Task objective: Your answer is an exact copy of the excerpt to read.

Excerpt to read:
[Begin]

|
Anime Weekend Atlanta - Day Two - Fan Fiction
Writers
|
 |
If you walked into an Anime Weekend Atlanta panel room on Saturday
and heard some people talking about "misting," they weren't chatting about
the rainy weather that started the convention. They were fan fiction writers
discussing one of the odder writing techniques found on the Internet. The
panel included (left to right) Jamie Bateman, Kevin Callahan, Keener Barnes,
Robert Hayne and Gary Kleppe. |
|
| The "misting" talk was actually "MSTing," as in Mystery Science Theater
3000, the cult TV show that satirizes old movies. That idea has slipped
into fan fiction, where one author will copy another's (presumably bad)

[End]

Data lines:

[Begin]

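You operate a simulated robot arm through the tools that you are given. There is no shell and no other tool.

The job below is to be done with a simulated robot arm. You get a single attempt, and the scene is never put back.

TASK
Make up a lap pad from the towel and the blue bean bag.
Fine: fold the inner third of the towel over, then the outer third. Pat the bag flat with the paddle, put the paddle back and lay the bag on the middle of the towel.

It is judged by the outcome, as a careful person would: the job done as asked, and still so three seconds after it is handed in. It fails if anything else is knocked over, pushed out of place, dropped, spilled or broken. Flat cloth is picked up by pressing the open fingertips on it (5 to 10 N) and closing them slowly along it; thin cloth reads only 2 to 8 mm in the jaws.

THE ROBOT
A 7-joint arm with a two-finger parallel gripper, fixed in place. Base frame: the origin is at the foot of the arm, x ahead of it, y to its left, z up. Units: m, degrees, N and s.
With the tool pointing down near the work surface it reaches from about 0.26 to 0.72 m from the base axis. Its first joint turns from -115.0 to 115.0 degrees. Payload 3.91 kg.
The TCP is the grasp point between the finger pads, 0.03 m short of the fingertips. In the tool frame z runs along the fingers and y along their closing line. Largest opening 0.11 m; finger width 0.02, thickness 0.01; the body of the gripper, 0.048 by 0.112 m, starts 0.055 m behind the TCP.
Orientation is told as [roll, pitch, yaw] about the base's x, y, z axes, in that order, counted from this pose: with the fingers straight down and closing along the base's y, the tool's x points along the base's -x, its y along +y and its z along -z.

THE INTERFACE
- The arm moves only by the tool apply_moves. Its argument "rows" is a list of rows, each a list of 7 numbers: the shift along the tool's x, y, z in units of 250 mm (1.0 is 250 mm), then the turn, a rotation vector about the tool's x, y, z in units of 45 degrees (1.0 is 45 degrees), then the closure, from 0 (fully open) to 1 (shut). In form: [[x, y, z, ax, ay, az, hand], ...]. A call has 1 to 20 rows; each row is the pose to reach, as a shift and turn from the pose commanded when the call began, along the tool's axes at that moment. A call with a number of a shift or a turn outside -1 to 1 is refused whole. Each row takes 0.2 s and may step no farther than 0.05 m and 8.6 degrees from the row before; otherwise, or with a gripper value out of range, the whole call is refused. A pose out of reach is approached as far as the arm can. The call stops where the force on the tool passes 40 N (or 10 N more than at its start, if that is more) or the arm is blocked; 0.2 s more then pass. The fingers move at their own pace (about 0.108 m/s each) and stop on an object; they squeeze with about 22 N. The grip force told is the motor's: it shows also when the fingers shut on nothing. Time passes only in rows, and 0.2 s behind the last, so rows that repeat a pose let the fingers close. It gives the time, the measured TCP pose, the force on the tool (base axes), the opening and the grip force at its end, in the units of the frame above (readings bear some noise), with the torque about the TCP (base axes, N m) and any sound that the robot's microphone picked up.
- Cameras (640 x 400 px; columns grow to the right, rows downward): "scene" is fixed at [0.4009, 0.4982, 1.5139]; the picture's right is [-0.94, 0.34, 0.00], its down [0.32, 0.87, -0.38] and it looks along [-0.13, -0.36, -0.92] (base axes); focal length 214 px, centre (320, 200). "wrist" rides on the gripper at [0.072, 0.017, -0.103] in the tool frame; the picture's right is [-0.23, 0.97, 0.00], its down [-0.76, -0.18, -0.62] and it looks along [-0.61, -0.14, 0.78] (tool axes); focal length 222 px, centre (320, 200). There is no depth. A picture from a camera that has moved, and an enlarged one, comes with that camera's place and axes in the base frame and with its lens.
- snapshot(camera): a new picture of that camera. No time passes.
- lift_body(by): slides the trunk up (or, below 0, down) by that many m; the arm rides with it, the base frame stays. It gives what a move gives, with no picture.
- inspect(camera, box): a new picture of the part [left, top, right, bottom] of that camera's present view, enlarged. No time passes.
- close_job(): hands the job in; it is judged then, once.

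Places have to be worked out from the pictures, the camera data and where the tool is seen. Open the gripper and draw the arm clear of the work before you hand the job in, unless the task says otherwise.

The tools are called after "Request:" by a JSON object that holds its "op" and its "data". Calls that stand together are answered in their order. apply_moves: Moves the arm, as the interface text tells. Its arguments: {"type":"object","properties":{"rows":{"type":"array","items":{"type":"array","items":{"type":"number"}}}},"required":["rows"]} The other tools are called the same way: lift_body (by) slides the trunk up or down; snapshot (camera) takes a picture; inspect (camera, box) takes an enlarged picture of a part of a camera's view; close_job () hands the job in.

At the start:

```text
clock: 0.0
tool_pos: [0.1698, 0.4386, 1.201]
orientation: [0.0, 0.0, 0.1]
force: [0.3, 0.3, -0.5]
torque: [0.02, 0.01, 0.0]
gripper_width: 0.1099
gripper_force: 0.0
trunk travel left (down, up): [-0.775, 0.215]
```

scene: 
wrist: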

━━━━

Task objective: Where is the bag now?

[End]

Output of the task:
|
Anime Weekend Atlanta - Day Two - Fan Fiction
Writers
|
 |
If you walked into an Anime Weekend Atlanta panel room on Saturday
and heard some people talking about "misting," they weren't chatting about
the rainy weather that started the convention. They were fan fiction writers
discussing one of the odder writing techniques found on the Internet. The
panel included (left to right) Jamie Bateman, Kevin Callahan, Keener Barnes,
Robert Hayne and Gary Kleppe. |
|
| The "misting" talk was actually "MSTing," as in Mystery Science Theater
3000, the cult TV show that satirizes old movies. That idea has slipped
into fan fiction, where one author will copy another's (presumably bad)